Transcribe the material below exactly as it appears.
+++
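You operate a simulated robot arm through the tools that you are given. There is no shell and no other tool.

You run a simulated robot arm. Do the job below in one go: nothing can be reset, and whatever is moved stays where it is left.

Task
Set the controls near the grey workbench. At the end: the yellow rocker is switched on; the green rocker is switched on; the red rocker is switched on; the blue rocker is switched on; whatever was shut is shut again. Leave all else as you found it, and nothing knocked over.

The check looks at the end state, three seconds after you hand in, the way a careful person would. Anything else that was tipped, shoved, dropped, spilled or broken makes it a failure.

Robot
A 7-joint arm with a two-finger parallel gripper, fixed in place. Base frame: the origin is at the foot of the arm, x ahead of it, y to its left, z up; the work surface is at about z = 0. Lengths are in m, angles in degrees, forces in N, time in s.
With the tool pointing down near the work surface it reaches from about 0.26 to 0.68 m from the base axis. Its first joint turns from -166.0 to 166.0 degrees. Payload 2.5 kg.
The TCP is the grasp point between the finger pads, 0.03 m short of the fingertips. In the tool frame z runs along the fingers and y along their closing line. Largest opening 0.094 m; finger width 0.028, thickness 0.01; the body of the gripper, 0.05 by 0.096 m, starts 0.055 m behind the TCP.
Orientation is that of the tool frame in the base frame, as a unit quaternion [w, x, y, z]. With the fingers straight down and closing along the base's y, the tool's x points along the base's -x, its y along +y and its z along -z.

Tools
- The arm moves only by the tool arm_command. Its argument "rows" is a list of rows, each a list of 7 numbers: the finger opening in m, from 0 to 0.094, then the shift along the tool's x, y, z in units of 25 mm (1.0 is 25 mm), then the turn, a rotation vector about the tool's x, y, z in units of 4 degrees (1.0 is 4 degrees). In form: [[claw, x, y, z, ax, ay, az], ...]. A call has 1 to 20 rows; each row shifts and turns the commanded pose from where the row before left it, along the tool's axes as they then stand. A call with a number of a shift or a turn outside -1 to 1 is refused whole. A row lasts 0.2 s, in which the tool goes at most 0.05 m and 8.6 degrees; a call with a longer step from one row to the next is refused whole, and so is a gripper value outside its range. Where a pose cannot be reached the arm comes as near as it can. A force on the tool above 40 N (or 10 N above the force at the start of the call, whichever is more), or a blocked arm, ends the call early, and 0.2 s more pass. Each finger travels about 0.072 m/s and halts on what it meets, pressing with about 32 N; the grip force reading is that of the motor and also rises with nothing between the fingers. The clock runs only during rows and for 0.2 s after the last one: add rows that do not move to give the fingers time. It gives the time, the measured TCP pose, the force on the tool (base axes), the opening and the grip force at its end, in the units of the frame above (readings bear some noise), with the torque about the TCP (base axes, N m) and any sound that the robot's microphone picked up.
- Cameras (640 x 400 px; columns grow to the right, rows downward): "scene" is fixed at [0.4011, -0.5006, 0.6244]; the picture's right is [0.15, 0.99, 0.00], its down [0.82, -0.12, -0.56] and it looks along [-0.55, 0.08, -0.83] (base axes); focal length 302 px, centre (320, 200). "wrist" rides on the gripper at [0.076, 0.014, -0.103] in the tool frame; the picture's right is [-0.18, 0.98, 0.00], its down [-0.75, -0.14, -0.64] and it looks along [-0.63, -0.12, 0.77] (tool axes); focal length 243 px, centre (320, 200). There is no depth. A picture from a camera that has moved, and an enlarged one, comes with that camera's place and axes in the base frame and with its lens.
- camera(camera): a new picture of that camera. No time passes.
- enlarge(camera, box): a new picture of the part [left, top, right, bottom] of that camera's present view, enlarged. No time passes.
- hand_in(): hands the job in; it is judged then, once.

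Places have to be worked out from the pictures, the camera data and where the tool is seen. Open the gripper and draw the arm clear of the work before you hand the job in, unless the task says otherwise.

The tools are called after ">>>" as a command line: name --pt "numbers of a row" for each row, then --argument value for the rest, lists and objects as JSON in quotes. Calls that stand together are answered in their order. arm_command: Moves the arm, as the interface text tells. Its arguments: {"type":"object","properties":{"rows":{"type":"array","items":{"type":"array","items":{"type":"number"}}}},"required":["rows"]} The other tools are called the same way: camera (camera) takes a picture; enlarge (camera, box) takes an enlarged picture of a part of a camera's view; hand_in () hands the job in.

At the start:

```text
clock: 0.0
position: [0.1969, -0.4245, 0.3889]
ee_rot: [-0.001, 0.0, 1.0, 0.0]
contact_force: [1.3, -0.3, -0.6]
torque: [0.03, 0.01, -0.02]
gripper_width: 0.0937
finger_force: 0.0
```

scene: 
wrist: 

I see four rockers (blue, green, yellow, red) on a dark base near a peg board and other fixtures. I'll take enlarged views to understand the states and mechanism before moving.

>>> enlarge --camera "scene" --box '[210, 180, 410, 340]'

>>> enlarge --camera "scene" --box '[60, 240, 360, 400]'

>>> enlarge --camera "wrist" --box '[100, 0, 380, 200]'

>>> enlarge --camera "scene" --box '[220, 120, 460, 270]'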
+++
Full output —
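You operate a simulated robot arm through the tools that you are given. There is no shell and no other tool.

You run a simulated robot arm. Do the job below in one go: nothing can be reset, and whatever is moved stays where it is left.

Task
Set the controls near the grey workbench. At the end: the yellow rocker is switched on; the green rocker is switched on; the red rocker is switched on; the blue rocker is switched on; whatever was shut is shut again. Leave all else as you found it, and nothing knocked over.

The check looks at the end state, three seconds after you hand in, the way a careful person would. Anything else that was tipped, shoved, dropped, spilled or broken makes it a failure.

Robot
A 7-joint arm with a two-finger parallel gripper, fixed in place. Base frame: the origin is at the foot of the arm, x ahead of it, y to its left, z up; the work surface is at about z = 0. Lengths are in m, angles in degrees, forces in N, time in s.
With the tool pointing down near the work surface it reaches from about 0.26 to 0.68 m from the base axis. Its first joint turns from -166.0 to 166.0 degrees. Payload 2.5 kg.
The TCP is the grasp point between the finger pads, 0.03 m short of the fingertips. In the tool frame z runs along the fingers and y along their closing line. Largest opening 0.094 m; finger width 0.028, thickness 0.01; the body of the gripper, 0.05 by 0.096 m, starts 0.055 m behind the TCP.
Orientation is that of the tool frame in the base frame, as a unit quaternion [w, x, y, z]. With the fingers straight down and closing along the base's y, the tool's x points along the base's -x, its y along +y and its z along -z.

Tools
- The arm moves only by the tool arm_command. Its argument "rows" is a list of rows, each a list of 7 numbers: the finger opening in m, from 0 to 0.094, then the shift along the tool's x, y, z in units of 25 mm (1.0 is 25 mm), then the turn, a rotation vector about the tool's x, y, z in units of 4 degrees (1.0 is 4 degrees). In form: [[claw, x, y, z, ax, ay, az], ...]. A call has 1 to 20 rows; each row shifts and turns the commanded pose from where the row before left it, along the tool's axes as they then stand. A call with a number of a shift or a turn outside -1 to 1 is refused whole. A row lasts 0.2 s, in which the tool goes at most 0.05 m and 8.6 degrees; a call with a longer step from one row to the next is refused whole, and so is a gripper value outside its range. Where a pose cannot be reached the arm comes as near as it can. A force on the tool above 40 N (or 10 N above the force at the start of the call, whichever is more), or a blocked arm, ends the call early, and 0.2 s more pass. Each finger travels about 0.072 m/s and halts on what it meets, pressing with about 32 N; the grip force reading is that of the motor and also rises with nothing between the fingers. The clock runs only during rows and for 0.2 s after the last one: add rows that do not move to give the fingers time. It gives the time, the measured TCP pose, the force on the tool (base axes), the opening and the grip force at its end, in the units of the frame above (readings bear some noise), with the torque about the TCP (base axes, N m) and any sound that the robot's microphone picked up.
- Cameras (640 x 400 px; columns grow to the right, rows downward): "scene" is fixed at [0.4011, -0.5006, 0.6244]; the picture's right is [0.15, 0.99, 0.00], its down [0.82, -0.12, -0.56] and it looks along [-0.55, 0.08, -0.83] (base axes); focal length 302 px, centre (320, 200). "wrist" rides on the gripper at [0.076, 0.014, -0.103] in the tool frame; the picture's right is [-0.18, 0.98, 0.00], its down [-0.75, -0.14, -0.64] and it looks along [-0.63, -0.12, 0.77] (tool axes); focal length 243 px, centre (320, 200). There is no depth. A picture from a camera that has moved, and an enlarged one, comes with that camera's place and axes in the base frame and with its lens.
- camera(camera): a new picture of that camera. No time passes.
- enlarge(camera, box): a new picture of the part [left, top, right, bottom] of that camera's present view, enlarged. No time passes.
- hand_in(): hands the job in; it is judged then, once.

Places have to be worked out from the pictures, the camera data and where the tool is seen. Open the gripper and draw the arm clear of the work before you hand the job in, unless the task says otherwise.

The tools are called after ">>>" as a command line: name --pt "numbers of a row" for each row, then --argument value for the rest, lists and objects as JSON in quotes. Calls that stand together are answered in their order. arm_command: Moves the arm, as the interface text tells. Its arguments: {"type":"object","properties":{"rows":{"type":"array","items":{"type":"array","items":{"type":"number"}}}},"required":["rows"]} The other tools are called the same way: camera (camera) takes a picture; enlarge (camera, box) takes an enlarged picture of a part of a camera's view; hand_in () hands the job in.

At the start:

```text
clock: 0.0
position: [0.1969, -0.4245, 0.3889]
ee_rot: [-0.001, 0.0, 1.0, 0.0]
contact_force: [1.3, -0.3, -0.6]
torque: [0.03, 0.01, -0.02]
gripper_width: 0.0937
finger_force: 0.0
```

scene: 
wrist: 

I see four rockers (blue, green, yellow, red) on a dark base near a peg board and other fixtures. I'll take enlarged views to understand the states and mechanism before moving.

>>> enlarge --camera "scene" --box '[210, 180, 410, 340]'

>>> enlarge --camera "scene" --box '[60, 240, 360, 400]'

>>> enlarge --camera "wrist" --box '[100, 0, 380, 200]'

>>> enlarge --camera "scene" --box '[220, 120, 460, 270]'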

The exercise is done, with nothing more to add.